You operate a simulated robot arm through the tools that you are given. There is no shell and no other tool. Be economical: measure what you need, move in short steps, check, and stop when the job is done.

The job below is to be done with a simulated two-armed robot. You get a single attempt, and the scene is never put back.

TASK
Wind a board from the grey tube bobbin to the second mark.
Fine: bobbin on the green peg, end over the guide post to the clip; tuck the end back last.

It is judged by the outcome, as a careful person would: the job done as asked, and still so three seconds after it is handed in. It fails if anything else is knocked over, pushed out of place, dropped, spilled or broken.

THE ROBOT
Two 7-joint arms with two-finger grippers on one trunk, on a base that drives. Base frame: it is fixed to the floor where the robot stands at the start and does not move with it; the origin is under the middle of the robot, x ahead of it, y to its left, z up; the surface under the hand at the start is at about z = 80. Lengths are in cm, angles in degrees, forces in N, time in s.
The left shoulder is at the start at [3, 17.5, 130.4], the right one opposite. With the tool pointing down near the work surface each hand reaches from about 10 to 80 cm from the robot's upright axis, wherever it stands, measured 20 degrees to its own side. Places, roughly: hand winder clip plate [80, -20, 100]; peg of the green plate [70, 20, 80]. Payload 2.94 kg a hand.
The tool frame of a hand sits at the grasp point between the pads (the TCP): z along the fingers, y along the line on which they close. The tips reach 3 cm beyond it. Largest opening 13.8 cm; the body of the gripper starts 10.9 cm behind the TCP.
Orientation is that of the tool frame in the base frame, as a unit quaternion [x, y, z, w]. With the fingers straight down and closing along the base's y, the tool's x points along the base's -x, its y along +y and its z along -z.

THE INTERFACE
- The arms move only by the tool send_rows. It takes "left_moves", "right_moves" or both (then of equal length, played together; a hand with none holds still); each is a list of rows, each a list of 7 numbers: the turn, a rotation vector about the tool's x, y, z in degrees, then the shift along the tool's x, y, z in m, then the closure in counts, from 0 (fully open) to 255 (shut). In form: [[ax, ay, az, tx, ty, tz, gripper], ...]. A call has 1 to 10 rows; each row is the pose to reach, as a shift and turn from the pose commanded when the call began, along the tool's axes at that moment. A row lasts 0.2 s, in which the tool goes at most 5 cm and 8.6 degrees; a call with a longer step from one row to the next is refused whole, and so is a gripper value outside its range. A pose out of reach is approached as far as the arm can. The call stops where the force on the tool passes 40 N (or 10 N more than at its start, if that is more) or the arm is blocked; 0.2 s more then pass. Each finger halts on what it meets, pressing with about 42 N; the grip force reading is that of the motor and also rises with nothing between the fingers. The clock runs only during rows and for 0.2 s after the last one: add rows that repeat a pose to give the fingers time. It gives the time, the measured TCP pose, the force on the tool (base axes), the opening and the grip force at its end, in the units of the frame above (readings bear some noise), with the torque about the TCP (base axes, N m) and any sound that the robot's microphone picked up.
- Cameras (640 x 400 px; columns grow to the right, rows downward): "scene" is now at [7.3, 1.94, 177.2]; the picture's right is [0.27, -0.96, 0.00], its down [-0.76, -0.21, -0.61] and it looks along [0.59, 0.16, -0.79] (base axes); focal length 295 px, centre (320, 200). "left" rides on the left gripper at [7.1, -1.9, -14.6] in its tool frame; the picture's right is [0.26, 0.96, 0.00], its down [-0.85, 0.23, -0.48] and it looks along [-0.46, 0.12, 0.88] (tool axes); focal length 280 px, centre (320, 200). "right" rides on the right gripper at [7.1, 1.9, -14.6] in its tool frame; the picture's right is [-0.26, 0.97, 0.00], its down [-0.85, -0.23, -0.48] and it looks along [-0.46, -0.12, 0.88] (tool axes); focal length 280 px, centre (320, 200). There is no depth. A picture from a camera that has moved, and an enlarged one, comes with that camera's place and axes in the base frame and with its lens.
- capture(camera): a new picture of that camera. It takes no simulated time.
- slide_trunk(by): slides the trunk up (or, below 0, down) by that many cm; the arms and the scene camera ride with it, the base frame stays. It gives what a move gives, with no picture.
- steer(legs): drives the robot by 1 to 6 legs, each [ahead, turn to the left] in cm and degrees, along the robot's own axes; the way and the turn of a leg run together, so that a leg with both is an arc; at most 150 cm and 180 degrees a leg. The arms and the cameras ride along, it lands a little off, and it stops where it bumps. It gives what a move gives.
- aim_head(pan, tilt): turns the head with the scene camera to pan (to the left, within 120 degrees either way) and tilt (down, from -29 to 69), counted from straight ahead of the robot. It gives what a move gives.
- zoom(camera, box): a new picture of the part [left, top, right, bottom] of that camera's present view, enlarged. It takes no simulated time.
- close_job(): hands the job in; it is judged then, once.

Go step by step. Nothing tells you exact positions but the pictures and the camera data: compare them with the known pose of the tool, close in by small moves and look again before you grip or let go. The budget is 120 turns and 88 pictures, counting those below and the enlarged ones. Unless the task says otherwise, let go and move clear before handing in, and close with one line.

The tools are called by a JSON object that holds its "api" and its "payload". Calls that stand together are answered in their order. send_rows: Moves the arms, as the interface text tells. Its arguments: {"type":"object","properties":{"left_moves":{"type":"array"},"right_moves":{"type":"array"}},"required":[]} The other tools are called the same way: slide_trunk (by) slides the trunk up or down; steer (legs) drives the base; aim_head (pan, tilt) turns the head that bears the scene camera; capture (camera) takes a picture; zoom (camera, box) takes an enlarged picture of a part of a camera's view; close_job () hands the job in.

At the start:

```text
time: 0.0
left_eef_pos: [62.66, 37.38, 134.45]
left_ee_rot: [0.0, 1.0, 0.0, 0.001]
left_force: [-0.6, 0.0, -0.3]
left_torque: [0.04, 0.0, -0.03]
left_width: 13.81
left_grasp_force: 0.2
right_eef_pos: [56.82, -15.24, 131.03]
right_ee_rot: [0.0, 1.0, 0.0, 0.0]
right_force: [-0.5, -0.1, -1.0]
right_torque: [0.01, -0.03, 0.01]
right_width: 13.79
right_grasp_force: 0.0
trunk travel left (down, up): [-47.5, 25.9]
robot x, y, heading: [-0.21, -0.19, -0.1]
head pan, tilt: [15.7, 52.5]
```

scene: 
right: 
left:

_ _ _ _ _

PROBLEM STATEMENT =>
Copy out the whole listing exactly; please set it all down.

OUTPUT BELOW =>
You operate a simulated robot arm through the tools that you are given. There is no shell and no other tool. Be economical: measure what you need, move in short steps, check, and stop when the job is done.

The job below is to be done with a simulated two-armed robot. You get a single attempt, and the scene is never put back.

TASK
Wind a board from the grey tube bobbin to the second mark.
Fine: bobbin on the green peg, end over the guide post to the clip; tuck the end back last.

It is judged by the outcome, as a careful person would: the job done as asked, and still so three seconds after it is handed in. It fails if anything else is knocked over, pushed out of place, dropped, spilled or broken.

THE ROBOT
Two 7-joint arms with two-finger grippers on one trunk, on a base that drives. Base frame: it is fixed to the floor where the robot stands at the start and does not move with it; the origin is under the middle of the robot, x ahead of it, y to its left, z up; the surface under the hand at the start is at about z = 80. Lengths are in cm, angles in degrees, forces in N, time in s.
The left shoulder is at the start at [3, 17.5, 130.4], the right one opposite. With the tool pointing down near the work surface each hand reaches from about 10 to 80 cm from the robot's upright axis, wherever it stands, measured 20 degrees to its own side. Places, roughly: hand winder clip plate [80, -20, 100]; peg of the green plate [70, 20, 80]. Payload 2.94 kg a hand.
The tool frame of a hand sits at the grasp point between the pads (the TCP): z along the fingers, y along the line on which they close. The tips reach 3 cm beyond it. Largest opening 13.8 cm; the body of the gripper starts 10.9 cm behind the TCP.
Orientation is that of the tool frame in the base frame, as a unit quaternion [x, y, z, w]. With the fingers straight down and closing along the base's y, the tool's x points along the base's -x, its y along +y and its z along -z.

THE INTERFACE
- The arms move only by the tool send_rows. It takes "left_moves", "right_moves" or both (then of equal length, played together; a hand with none holds still); each is a list of rows, each a list of 7 numbers: the turn, a rotation vector about the tool's x, y, z in degrees, then the shift along the tool's x, y, z in m, then the closure in counts, from 0 (fully open) to 255 (shut). In form: [[ax, ay, az, tx, ty, tz, gripper], ...]. A call has 1 to 10 rows; each row is the pose to reach, as a shift and turn from the pose commanded when the call began, along the tool's axes at that moment. A row lasts 0.2 s, in which the tool goes at most 5 cm and 8.6 degrees; a call with a longer step from one row to the next is refused whole, and so is a gripper value outside its range. A pose out of reach is approached as far as the arm can. The call stops where the force on the tool passes 40 N (or 10 N more than at its start, if that is more) or the arm is blocked; 0.2 s more then pass. Each finger halts on what it meets, pressing with about 42 N; the grip force reading is that of the motor and also rises with nothing between the fingers. The clock runs only during rows and for 0.2 s after the last one: add rows that repeat a pose to give the fingers time. It gives the time, the measured TCP pose, the force on the tool (base axes), the opening and the grip force at its end, in the units of the frame above (readings bear some noise), with the torque about the TCP (base axes, N m) and any sound that the robot's microphone picked up.
- Cameras (640 x 400 px; columns grow to the right, rows downward): "scene" is now at [7.3, 1.94, 177.2]; the picture's right is [0.27, -0.96, 0.00], its down [-0.76, -0.21, -0.61] and it looks along [0.59, 0.16, -0.79] (base axes); focal length 295 px, centre (320, 200). "left" rides on the left gripper at [7.1, -1.9, -14.6] in its tool frame; the picture's right is [0.26, 0.96, 0.00], its down [-0.85, 0.23, -0.48] and it looks along [-0.46, 0.12, 0.88] (tool axes); focal length 280 px, centre (320, 200). "right" rides on the right gripper at [7.1, 1.9, -14.6] in its tool frame; the picture's right is [-0.26, 0.97, 0.00], its down [-0.85, -0.23, -0.48] and it looks along [-0.46, -0.12, 0.88] (tool axes); focal length 280 px, centre (320, 200). There is no depth. A picture from a camera that has moved, and an enlarged one, comes with that camera's place and axes in the base frame and with its lens.
- capture(camera): a new picture of that camera. It takes no simulated time.
- slide_trunk(by): slides the trunk up (or, below 0, down) by that many cm; the arms and the scene camera ride with it, the base frame stays. It gives what a move gives, with no picture.
- steer(legs): drives the robot by 1 to 6 legs, each [ahead, turn to the left] in cm and degrees, along the robot's own axes; the way and the turn of a leg run together, so that a leg with both is an arc; at most 150 cm and 180 degrees a leg. The arms and the cameras ride along, it lands a little off, and it stops where it bumps. It gives what a move gives.
- aim_head(pan, tilt): turns the head with the scene camera to pan (to the left, within 120 degrees either way) and tilt (down, from -29 to 69), counted from straight ahead of the robot. It gives what a move gives.
- zoom(camera, box): a new picture of the part [left, top, right, bottom] of that camera's present view, enlarged. It takes no simulated time.
- close_job(): hands the job in; it is judged then, once.

Go step by step. Nothing tells you exact positions but the pictures and the camera data: compare them with the known pose of the tool, close in by small moves and look again before you grip or let go. The budget is 120 turns and 88 pictures, counting those below and the enlarged ones. Unless the task says otherwise, let go and move clear before handing in, and close with one line.

The tools are called by a JSON object that holds its "api" and its "payload". Calls that stand together are answered in their order. send_rows: Moves the arms, as the interface text tells. Its arguments: {"type":"object","properties":{"left_moves":{"type":"array"},"right_moves":{"type":"array"}},"required":[]} The other tools are called the same way: slide_trunk (by) slides the trunk up or down; steer (legs) drives the base; aim_head (pan, tilt) turns the head that bears the scene camera; capture (camera) takes a picture; zoom (camera, box) takes an enlarged picture of a part of a camera's view; close_job () hands the job in.

At the start:

```text
time: 0.0
left_eef_pos: [62.66, 37.38, 134.45]
left_ee_rot: [0.0, 1.0, 0.0, 0.001]
left_force: [-0.6, 0.0, -0.3]
left_torque: [0.04, 0.0, -0.03]
left_width: 13.81
left_grasp_force: 0.2
right_eef_pos: [56.82, -15.24, 131.03]
right_ee_rot: [0.0, 1.0, 0.0, 0.0]
right_force: [-0.5, -0.1, -1.0]
right_torque: [0.01, -0.03, 0.01]
right_width: 13.79
right_grasp_force: 0.0
trunk travel left (down, up): [-47.5, 25.9]
robot x, y, heading: [-0.21, -0.19, -0.1]
head pan, tilt: [15.7, 52.5]
```

scene: 
right: 
left:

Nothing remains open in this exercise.